Find out how to plant a bareroot fruit tree.
Taking out new growth in summer opens up the leaf canopy, improving air circulation. This deters pests and diseases, which thrive in sheltered conditions. It also reduces the amount of water the tree needs, as most water is lost through the leaves. This means that more of the water taken up by the roots is directed into the developing fruits. Removing foliage also helps more sunlight to reach the fruits.
Read our tips for pruning fruit trees in summer.
Shorten the lead shoot
Shorten the lead shoot at the end of each branch at by half its length. Only cut the current season’s growth this way, cutting to just above a leaf. This will encourage the production of sideshoots and will help to limit the spread of the tree.
Cut back the sideshoots
Cut the remaining sideshoots along each branch back more severely, to two or three buds from their base of the current season’s leafy growth, cutting just above a bud.

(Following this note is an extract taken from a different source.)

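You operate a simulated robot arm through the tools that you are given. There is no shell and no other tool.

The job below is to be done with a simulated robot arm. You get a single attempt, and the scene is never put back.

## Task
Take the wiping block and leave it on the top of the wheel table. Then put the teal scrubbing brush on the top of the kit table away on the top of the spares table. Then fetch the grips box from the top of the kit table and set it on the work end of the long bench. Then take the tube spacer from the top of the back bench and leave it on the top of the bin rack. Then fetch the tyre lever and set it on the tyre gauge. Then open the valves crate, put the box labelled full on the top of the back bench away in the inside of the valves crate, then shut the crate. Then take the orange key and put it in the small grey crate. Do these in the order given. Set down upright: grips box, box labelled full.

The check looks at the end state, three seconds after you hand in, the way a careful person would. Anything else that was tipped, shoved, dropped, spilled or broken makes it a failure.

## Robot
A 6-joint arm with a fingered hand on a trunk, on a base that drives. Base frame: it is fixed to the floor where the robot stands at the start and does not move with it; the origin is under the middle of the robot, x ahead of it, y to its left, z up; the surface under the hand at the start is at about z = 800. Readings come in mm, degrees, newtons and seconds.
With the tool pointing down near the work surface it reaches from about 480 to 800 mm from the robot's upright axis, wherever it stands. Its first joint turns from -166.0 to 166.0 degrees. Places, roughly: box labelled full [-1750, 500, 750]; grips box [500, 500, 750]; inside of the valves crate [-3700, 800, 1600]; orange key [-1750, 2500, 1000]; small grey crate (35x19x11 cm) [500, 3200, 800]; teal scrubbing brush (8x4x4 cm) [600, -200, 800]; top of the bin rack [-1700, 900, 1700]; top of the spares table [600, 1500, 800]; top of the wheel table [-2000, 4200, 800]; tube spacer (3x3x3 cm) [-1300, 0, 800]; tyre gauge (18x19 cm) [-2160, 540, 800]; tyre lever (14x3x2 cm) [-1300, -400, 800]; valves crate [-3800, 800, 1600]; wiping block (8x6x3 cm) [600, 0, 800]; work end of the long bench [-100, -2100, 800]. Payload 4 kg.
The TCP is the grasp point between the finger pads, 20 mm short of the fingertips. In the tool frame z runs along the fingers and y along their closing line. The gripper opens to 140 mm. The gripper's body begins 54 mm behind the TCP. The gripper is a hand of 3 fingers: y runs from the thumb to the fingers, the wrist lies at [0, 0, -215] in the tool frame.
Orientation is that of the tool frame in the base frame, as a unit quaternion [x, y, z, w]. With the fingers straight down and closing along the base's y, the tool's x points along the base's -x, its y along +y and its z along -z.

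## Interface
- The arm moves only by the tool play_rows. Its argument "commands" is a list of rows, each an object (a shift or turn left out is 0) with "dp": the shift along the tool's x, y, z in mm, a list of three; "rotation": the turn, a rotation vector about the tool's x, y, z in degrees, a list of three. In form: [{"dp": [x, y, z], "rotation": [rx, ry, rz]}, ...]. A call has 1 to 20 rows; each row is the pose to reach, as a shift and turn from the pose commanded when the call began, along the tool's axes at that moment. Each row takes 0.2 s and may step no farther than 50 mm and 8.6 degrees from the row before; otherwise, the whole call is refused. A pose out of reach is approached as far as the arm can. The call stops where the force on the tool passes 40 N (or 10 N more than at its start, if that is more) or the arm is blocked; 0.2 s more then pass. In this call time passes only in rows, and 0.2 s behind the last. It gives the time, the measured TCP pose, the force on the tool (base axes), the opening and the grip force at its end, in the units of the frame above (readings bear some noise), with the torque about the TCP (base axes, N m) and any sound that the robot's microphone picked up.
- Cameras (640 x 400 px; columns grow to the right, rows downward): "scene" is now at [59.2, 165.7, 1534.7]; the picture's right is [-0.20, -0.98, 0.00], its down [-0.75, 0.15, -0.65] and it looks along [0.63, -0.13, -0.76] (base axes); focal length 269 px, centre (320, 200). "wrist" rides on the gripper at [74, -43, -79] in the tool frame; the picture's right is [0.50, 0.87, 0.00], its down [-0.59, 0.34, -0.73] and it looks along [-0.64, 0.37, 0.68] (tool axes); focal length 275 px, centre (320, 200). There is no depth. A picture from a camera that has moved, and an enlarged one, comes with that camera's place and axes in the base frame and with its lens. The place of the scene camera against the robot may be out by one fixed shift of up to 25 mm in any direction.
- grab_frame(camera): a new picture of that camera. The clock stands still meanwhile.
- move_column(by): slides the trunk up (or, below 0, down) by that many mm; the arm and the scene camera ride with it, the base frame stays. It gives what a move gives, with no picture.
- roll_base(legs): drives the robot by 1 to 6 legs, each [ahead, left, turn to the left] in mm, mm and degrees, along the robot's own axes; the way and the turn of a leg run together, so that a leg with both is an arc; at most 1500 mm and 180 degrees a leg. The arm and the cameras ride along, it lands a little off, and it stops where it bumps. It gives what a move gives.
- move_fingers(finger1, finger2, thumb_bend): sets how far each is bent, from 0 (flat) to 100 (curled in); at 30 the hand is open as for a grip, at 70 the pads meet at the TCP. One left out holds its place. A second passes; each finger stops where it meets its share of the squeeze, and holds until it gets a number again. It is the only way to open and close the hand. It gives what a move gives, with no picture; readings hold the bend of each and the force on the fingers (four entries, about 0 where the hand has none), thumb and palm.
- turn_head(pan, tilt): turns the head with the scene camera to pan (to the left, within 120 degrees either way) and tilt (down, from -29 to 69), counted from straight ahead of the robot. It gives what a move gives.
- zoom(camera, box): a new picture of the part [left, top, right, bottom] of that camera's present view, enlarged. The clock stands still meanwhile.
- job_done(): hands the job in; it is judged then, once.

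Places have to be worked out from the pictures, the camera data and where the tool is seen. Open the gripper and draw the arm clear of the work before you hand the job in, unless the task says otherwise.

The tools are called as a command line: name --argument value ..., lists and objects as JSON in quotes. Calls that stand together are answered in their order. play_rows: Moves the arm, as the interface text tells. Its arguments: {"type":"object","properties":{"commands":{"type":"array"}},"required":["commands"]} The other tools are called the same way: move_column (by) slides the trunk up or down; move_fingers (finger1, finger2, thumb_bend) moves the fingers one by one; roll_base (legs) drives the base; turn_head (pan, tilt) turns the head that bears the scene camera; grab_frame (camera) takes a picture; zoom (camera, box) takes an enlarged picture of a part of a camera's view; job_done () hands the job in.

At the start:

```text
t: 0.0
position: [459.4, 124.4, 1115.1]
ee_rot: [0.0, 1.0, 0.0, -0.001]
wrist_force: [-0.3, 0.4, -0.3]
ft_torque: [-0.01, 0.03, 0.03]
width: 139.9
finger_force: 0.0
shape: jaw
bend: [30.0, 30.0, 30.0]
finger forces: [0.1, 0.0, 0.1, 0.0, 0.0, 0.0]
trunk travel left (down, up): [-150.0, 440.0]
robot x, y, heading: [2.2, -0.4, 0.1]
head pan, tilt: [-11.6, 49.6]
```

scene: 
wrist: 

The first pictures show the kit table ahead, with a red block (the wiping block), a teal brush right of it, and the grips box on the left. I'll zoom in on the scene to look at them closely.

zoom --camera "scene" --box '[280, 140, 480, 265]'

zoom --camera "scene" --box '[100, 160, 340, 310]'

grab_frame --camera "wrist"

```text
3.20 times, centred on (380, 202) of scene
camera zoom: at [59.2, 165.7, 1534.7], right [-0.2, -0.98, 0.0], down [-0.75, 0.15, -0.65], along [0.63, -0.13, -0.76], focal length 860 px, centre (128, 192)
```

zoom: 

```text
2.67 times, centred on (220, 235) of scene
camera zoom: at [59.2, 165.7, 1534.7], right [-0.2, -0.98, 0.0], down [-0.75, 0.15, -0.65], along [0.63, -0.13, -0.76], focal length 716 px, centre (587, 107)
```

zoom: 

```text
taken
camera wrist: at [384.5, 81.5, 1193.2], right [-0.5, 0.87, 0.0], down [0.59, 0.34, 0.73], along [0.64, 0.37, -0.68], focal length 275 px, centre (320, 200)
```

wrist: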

This encourages the formation of short fruiting spurs.
Don’t cut into woody growth
Leave all the developing fruit intact and don’t cut into woody growth.
Lots of other plants need pruning at this time of year – find out what to prune in summer.
Tips for pruning stone fruits
All stone fruits must be pruned in midsummer to avoid infection by a devastating fungal disease known as silver leaf. Don’t prune in damp weather and keep the pruning to a minimum once a framework is established.
Always disinfect your secateurs afterwards, with bleach or white spirit, to avoid spreading infection.